**DATA EXTRACT:**
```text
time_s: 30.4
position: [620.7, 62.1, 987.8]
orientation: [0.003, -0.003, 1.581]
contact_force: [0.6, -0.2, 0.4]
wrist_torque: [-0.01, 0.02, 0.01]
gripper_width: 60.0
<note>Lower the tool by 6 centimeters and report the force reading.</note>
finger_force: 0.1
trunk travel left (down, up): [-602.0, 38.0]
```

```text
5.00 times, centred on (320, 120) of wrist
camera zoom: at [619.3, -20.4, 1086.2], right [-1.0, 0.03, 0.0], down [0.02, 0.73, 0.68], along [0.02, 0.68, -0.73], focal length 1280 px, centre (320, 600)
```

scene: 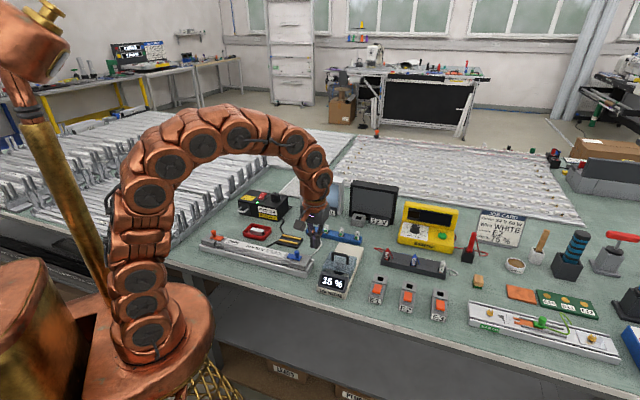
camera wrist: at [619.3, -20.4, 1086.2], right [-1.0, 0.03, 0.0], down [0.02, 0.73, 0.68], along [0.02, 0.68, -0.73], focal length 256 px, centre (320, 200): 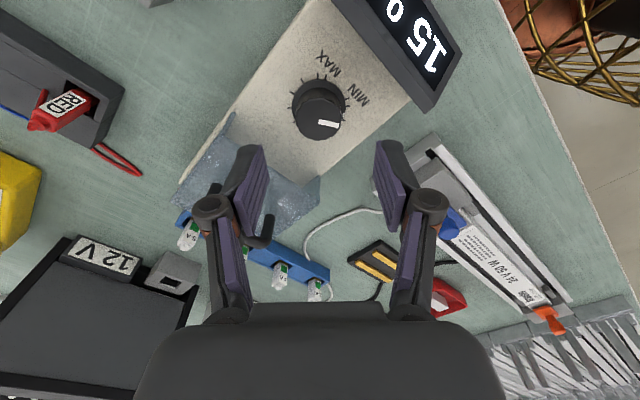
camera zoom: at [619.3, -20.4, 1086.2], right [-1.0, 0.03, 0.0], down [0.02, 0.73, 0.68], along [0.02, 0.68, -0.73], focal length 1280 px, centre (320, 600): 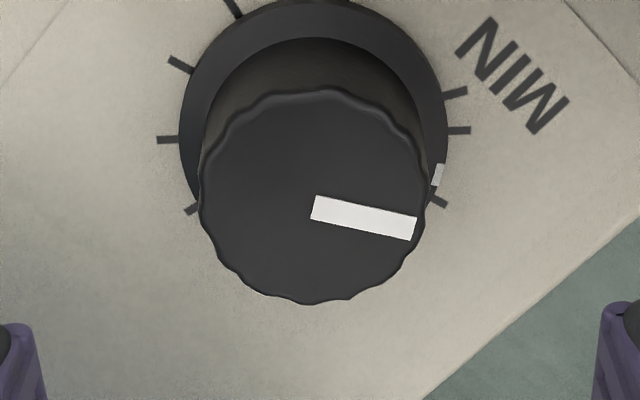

**TASK DIRECTIONS:** Copy out all of the material exactly as written, without its pictures. Give them as a JSON list of strings, one for each line, with blank lines left out.

**ANSWER TO THE TASK:**
[
  "```text",
  "time_s: 30.4",
  "position: [620.7, 62.1, 987.8]",
  "orientation: [0.003, -0.003, 1.581]",
  "contact_force: [0.6, -0.2, 0.4]",
  "wrist_torque: [-0.01, 0.02, 0.01]",
  "gripper_width: 60.0",
  "<note>Lower the tool by 6 centimeters and report the force reading.</note>",
  "finger_force: 0.1",
  "trunk travel left (down, up): [-602.0, 38.0]",
  "```",
  "```text",
  "5.00 times, centred on (320, 120) of wrist",
  "camera zoom: at [619.3, -20.4, 1086.2], right [-1.0, 0.03, 0.0], down [0.02, 0.73, 0.68], along [0.02, 0.68, -0.73], focal length 1280 px, centre (320, 600)",
  "```",
  "scene: ",
  "camera wrist: at [619.3, -20.4, 1086.2], right [-1.0, 0.03, 0.0], down [0.02, 0.73, 0.68], along [0.02, 0.68, -0.73], focal length 256 px, centre (320, 200): ",
  "camera zoom: at [619.3, -20.4, 1086.2], right [-1.0, 0.03, 0.0], down [0.02, 0.73, 0.68], along [0.02, 0.68, -0.73], focal length 1280 px, centre (320, 600): "
]